- _CHALLENGE 1_
Could you quote the selected passage from "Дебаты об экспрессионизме" up to and including "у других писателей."?

- _SELECTED PASSAGE_
------------------------------------------------------------

Дебаты об экспрессионизме – один из примеров того, как московское руководство КПГ прослеживало литературную ситуацию. Записи Вильгельма Пика представляли Бехера, который, кстати, не принимал участие в дебатах и оставил в романе «Прощание» вопрос о своем отношении к экспрессионизму открытым, как «политического неудачника», Хупперта – как «поверхностного» и «либерального по отношению к плохим авторам», Брехта же – как «весьма усложняющего работу»43. Результатом дебатов было еще большее размежевание участников народного фронта, поскольку жесткая позиция московских эмигрантов, естественно, не могла найти понимание у других писателей.

------------------------------------------------------------

- _COLLECTED DATA_
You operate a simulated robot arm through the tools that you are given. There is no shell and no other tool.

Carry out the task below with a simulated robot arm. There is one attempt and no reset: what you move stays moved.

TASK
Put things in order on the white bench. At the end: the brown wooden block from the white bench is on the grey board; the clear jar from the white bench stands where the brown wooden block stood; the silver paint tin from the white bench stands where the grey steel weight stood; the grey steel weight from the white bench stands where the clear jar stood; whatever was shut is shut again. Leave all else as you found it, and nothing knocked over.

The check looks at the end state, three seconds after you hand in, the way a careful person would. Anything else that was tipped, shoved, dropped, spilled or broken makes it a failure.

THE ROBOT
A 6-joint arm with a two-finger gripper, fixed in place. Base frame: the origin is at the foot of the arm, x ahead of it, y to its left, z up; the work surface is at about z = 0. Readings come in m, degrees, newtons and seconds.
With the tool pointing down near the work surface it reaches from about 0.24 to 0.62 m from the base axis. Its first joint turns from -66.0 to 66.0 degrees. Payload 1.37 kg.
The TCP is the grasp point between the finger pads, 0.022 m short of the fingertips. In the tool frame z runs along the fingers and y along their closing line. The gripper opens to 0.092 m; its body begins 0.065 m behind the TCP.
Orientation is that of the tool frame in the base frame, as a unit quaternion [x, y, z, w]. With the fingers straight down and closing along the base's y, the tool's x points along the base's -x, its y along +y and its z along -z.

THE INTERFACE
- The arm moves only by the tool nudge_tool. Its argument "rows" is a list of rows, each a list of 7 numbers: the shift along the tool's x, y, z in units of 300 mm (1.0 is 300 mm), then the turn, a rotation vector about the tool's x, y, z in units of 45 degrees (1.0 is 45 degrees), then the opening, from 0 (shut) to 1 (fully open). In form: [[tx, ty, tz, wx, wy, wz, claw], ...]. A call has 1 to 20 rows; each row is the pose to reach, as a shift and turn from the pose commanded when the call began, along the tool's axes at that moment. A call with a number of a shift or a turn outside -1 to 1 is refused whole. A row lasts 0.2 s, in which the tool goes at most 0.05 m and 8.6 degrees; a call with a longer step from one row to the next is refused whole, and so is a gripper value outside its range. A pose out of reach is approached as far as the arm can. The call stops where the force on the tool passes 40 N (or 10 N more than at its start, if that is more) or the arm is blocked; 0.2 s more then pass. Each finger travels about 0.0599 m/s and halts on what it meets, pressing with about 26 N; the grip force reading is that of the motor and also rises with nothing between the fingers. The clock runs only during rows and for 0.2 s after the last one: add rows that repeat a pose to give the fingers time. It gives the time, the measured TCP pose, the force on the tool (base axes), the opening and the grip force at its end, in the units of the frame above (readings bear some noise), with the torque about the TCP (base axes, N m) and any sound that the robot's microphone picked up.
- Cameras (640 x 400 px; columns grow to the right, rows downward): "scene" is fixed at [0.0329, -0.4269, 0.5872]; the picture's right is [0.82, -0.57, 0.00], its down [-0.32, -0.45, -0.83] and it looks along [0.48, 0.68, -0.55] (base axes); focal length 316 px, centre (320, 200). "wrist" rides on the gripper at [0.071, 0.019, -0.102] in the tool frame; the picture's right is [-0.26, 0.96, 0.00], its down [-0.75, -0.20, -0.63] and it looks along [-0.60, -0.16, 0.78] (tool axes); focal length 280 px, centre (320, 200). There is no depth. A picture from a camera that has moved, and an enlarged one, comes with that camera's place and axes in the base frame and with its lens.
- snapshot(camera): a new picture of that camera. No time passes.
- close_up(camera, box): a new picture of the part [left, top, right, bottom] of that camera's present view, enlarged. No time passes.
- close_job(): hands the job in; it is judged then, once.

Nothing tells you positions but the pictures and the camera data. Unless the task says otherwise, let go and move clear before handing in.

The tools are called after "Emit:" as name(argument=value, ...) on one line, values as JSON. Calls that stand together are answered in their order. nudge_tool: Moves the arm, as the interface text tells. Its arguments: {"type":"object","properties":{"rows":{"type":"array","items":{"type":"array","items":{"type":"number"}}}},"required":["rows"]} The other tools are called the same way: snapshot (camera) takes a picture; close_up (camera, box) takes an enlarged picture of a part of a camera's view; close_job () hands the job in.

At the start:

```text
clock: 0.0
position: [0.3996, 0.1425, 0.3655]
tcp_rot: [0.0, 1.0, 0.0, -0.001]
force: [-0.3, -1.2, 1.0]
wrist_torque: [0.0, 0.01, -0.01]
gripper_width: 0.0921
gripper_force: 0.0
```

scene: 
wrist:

------------------------------------------------------------

- _CHALLENGE 2_
Output the section opening with the line that has "- snapshot(camera): a" and closing with the line that has "Nothing tells you". Keep both end lines and leave out the rest.

- _WRITTEN RESPONSE 1_
Дебаты об экспрессионизме – один из примеров того, как московское руководство КПГ прослеживало литературную ситуацию. Записи Вильгельма Пика представляли Бехера, который, кстати, не принимал участие в дебатах и оставил в романе «Прощание» вопрос о своем отношении к экспрессионизму открытым, как «политического неудачника», Хупперта – как «поверхностного» и «либерального по отношению к плохим авторам», Брехта же – как «весьма усложняющего работу»43. Результатом дебатов было еще большее размежевание участников народного фронта, поскольку жесткая позиция московских эмигрантов, естественно, не могла найти понимание у других писателей.

- _WRITTEN RESPONSE 2_
- snapshot(camera): a new picture of that camera. No time passes.
- close_up(camera, box): a new picture of the part [left, top, right, bottom] of that camera's present view, enlarged. No time passes.
- close_job(): hands the job in; it is judged then, once.

Nothing tells you positions but the pictures and the camera data. Unless the task says otherwise, let go and move clear before handing in.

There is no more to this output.